Ferrari has had enough problems on the track in F1, but it now seems as if their worries have been compounded after being held to ransom by a computer hacker.
The Scuderia witnessed a cyber attack on its customer data that forced the hierarchy to inform customers that their data had been stolen.
However, the Prancing Horse was also quick to clarify that their day-to-day operations would continue in a regular manner.
Charles Leclerc had already written to team bosses about holding an ’emergency meeting’ to address the team’s problems on the track.
Meanwhile, team principal Fred Vasseur has enough on his plate in dealing with speculation over a number of key figures at the team.
Aerodynamics chief David Sanchez is reportedly on the verge of completing a deal with McLaren and race director Laurent Mekies also subject to a transfer.
On the track, things didn’t get much better for Ferrari in Saudi Arabia, as neither Carlos Sainz nor Charles Leclerc were able to finish in the top-5.
Sky Sports Italy has reported that the latest ransom call made by the hacker after getting access to Ferrari data is being taken very seriously by the outfit.
The team released a statement regarding the leak.

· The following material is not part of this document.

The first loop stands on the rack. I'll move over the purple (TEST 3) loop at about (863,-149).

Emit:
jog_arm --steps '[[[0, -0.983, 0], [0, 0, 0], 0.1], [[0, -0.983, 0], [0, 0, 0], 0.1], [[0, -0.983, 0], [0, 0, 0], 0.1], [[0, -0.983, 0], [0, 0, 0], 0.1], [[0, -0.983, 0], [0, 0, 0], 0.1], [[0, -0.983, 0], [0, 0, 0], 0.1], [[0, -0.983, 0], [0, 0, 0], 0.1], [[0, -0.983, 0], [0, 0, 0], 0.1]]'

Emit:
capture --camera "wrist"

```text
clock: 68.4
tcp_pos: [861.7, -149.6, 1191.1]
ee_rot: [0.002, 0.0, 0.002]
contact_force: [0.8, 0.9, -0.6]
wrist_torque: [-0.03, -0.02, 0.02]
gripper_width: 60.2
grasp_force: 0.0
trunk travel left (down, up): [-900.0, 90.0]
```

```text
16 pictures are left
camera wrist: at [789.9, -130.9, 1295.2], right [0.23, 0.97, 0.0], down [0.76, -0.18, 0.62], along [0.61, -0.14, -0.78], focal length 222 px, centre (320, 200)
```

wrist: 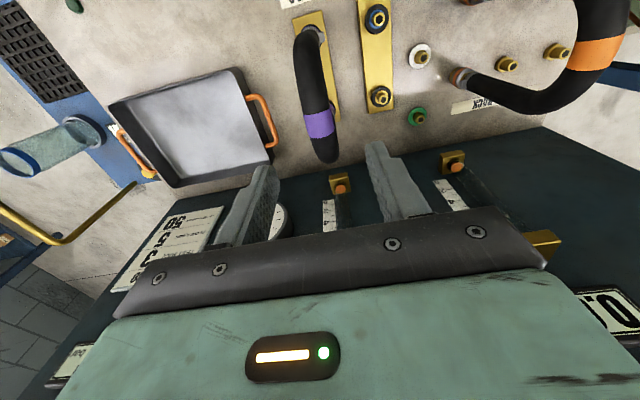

“In line with its corporate policy, Ferrari will not accept any ransom demands as agreeing to such demands would finance criminal activities and allow the perpetrators of the threats to perpetuate their attacks,” a statement from the team read.

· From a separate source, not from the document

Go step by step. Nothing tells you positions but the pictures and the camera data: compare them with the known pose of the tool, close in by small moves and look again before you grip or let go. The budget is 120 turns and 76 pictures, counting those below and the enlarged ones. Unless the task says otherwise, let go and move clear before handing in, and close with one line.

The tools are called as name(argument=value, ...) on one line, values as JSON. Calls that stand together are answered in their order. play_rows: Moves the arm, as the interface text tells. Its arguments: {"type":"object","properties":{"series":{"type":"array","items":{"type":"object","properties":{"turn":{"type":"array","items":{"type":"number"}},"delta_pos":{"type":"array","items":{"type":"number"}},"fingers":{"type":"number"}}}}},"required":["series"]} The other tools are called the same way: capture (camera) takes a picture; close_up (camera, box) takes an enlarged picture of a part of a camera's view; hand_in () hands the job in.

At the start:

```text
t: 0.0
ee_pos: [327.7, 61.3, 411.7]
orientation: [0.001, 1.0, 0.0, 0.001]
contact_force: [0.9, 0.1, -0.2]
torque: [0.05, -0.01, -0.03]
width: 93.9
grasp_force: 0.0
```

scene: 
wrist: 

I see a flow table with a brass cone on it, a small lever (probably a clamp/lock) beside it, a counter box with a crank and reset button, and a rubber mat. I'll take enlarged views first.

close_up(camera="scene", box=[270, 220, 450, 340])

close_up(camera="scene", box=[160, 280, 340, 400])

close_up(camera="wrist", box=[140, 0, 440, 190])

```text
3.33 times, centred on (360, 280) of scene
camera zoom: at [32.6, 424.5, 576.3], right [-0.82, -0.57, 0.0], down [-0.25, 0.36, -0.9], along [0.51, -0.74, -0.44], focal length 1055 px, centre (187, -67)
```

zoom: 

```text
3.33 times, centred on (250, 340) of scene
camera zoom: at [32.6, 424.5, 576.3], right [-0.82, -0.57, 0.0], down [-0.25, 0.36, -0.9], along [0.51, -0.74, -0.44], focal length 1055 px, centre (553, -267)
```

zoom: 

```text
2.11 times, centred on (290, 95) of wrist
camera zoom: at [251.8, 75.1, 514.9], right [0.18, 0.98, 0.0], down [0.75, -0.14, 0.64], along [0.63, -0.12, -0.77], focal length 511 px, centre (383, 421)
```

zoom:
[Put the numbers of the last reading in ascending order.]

“In the belief that the best course of action is to inform our customers, we have notified our customers of the potential exposure of their data and the nature of the event.
“Ferrari treats the issue of confidentiality of its customers very seriously, and understands the importance of what happened.
“We have worked with experts to further strengthen our systems, the robustness of which we are confident of.
“We can also confirm that the breach had no impact on our company’s operations.”
The next race weekend will take place in Australia between March 31-April 2.
With so many problems already plaguing Ferrari, a cyber attack was perhaps the last thing the team needed as it looks to get its season back on track.
It is a far cry from the beginning of the 2022 season, when new regulations had given rise to a belief that Ferrari would be able to challenge for the title.
Had it not have been for some dubious decision-making on the part of then team principal Mattia Binotto, things may well have panned out quite differently.
However, for now, Ferrari has to make the best of whatever resources it has at its disposal as the team looks to get back to its past glory.